Pour la plupart des observateurs, l’arrivée d’Amazon ne fait que concrétiser la menace que les GAFA sont à même de représenter pour les banques – une menace qu’on ne cesse de ressasser depuis des années et qui repose essentiellement, à lire les articles qui lui sont consacrés, sur la capacité des grands de l’internet à rassembler et à séduire, à travers des solutions commodes et innovantes, un très grand nombre de personnes. On prête ainsi aux GAFA une force d’attraction, assise sur de larges capacités financières, face auxquelles les banques ne pourront que difficilement riposter. Or cela, qui est incontestable sans doute, n’est pourtant pas l’essentiel.

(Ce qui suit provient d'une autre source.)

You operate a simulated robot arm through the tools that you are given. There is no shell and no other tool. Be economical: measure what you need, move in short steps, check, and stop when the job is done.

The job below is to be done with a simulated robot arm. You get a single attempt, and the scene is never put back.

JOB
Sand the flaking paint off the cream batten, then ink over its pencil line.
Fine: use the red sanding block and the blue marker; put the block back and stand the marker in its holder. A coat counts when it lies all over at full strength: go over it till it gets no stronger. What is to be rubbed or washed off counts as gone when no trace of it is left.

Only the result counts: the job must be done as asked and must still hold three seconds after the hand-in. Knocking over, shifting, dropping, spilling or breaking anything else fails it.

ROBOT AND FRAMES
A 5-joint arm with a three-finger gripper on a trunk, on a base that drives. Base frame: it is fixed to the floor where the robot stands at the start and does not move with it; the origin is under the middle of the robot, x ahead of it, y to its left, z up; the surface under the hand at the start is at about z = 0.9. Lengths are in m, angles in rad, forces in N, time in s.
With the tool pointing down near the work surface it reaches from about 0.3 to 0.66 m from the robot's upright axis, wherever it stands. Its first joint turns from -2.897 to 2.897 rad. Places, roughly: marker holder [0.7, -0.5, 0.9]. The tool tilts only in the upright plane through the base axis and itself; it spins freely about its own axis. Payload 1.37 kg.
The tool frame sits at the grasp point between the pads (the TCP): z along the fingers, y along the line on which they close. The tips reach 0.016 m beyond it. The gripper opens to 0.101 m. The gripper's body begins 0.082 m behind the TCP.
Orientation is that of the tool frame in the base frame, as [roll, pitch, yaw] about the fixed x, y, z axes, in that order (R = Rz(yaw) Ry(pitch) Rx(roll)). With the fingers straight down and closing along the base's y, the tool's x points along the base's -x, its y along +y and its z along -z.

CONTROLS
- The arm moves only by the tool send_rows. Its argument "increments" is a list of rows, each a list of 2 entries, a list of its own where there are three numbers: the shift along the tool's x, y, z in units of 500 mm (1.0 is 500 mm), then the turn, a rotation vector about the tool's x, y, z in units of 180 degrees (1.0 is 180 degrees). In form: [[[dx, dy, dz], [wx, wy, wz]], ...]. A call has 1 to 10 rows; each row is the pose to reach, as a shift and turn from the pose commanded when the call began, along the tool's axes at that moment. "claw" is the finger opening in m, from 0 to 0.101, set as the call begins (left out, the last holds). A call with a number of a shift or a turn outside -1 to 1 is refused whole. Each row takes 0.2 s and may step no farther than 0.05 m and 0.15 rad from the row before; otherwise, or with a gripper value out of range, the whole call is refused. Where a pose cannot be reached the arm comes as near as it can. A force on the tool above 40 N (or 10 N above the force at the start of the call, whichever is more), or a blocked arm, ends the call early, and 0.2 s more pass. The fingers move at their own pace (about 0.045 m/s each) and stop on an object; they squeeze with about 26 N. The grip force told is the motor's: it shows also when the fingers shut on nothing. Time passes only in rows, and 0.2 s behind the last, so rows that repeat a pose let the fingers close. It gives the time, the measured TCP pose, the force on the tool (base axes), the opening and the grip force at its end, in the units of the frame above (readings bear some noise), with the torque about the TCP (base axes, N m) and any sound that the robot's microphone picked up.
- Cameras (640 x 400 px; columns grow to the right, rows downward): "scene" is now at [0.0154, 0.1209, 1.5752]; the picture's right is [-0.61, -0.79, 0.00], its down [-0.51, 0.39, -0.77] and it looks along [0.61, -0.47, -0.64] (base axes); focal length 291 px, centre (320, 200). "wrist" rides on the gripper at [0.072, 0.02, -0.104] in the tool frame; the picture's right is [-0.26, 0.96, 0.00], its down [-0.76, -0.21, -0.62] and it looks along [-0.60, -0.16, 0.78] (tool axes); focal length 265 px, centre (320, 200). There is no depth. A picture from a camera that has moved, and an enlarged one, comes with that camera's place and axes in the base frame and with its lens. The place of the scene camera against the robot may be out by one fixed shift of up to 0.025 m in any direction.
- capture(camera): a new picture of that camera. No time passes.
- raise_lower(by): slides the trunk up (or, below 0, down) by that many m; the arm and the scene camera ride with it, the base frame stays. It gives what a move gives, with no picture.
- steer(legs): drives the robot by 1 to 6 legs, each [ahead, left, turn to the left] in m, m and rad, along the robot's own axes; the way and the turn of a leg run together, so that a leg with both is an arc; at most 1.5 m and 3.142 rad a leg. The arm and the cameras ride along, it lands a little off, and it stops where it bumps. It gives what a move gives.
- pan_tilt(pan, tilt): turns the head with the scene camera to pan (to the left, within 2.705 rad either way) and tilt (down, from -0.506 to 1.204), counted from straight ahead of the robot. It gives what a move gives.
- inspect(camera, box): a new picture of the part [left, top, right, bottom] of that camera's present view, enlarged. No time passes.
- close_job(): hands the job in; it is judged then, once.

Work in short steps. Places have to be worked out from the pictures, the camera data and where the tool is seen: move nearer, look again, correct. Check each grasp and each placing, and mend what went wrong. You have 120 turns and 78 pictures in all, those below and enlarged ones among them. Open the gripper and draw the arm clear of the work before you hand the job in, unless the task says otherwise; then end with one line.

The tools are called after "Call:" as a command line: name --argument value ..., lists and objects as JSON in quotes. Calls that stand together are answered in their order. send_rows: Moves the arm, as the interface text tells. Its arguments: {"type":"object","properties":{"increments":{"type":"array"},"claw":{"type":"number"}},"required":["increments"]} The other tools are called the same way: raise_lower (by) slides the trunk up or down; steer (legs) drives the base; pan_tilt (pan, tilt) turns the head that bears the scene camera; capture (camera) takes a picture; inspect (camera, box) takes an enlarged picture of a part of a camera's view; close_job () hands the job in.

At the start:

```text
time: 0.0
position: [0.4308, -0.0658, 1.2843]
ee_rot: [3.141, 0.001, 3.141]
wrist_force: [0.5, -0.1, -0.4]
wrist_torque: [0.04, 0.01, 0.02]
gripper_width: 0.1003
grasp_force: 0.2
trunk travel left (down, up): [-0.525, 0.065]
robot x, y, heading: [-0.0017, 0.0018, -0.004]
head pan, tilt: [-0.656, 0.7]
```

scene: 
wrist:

Un intéressant article de The Financial Brand va plus loin. Il souligne les caractères particuliers de l’expérience client qu’offre Amazon et invite les banques à rapidement s’en inspirer (Three customer experience lessons from Amazon). De quoi s’agit-il ? De la personnalisation des interactions avec la plateforme (le « one-click » et les autres dispositions), le suivi des (très nombreux) abandons en ligne, l’amélioration constante de l’expérience client multicanale. Autant de dimensions vis-à-vis desquelles les banques semblent à la traîne et qui soulignent également les spécificités fortes d’Amazon – plateforme généraliste de commerce en ligne – par rapport à Google, Facebook et même Apple, avec lesquels il est trompeur de la confondre (en revanche, le rapprochement avec Alibaba, comme l’ont compris un certain nombre d’observateurs, parait bien plus pertinent).
Cependant, quoique fort intéressants, ces points sont-ils les plus décisifs quant à la vraie menace qu’Amazon représente pour les banques ? Une autre menace, bien plus importante, est mentionnée au début de l’article : Amazon rassemble de plus en plus de vendeurs, dans tous les domaines et propose ainsi des offres de plus en plus intéressantes à ses clients.
C’est là le point essentiel : les clients d’Amazon ont aujourd’hui intérêt à ce qu’Amazon se développe ! Quel client de banque peut en dire autant ? En achetant via Amazon, je participe au développement d’une plateforme qui élargit constamment ses offres et permet ainsi de trouver des prix toujours plus intéressants. Il y a là une dynamique commerciale forte qui reproduit en ligne l’attrait qu’exercèrent les grandes surfaces dans le commerce physique au cours des Trente glorieuses. Une dynamique qui sera difficile à contrer si elle réussit à inclure les produits financiers. Car qui a vraiment l’impression que sa banque lui propose de plus en plus de choses pour des tarifs de moins en moins chers ? Qui a vraiment l’impression de gagner à être client de telle banque ? C’est bien la question qu’il faudrait poser. Ce n’est pas que les banques ne proposent rien. Au contraire. C’est qu’il manque une dynamique. Dans le cas précis des banques, des programmes de fidélité, intelligemment développés, pourraient y contribuer. Mais peu de banques s’y intéressent. Faute d’avoir bien identifié la menace ?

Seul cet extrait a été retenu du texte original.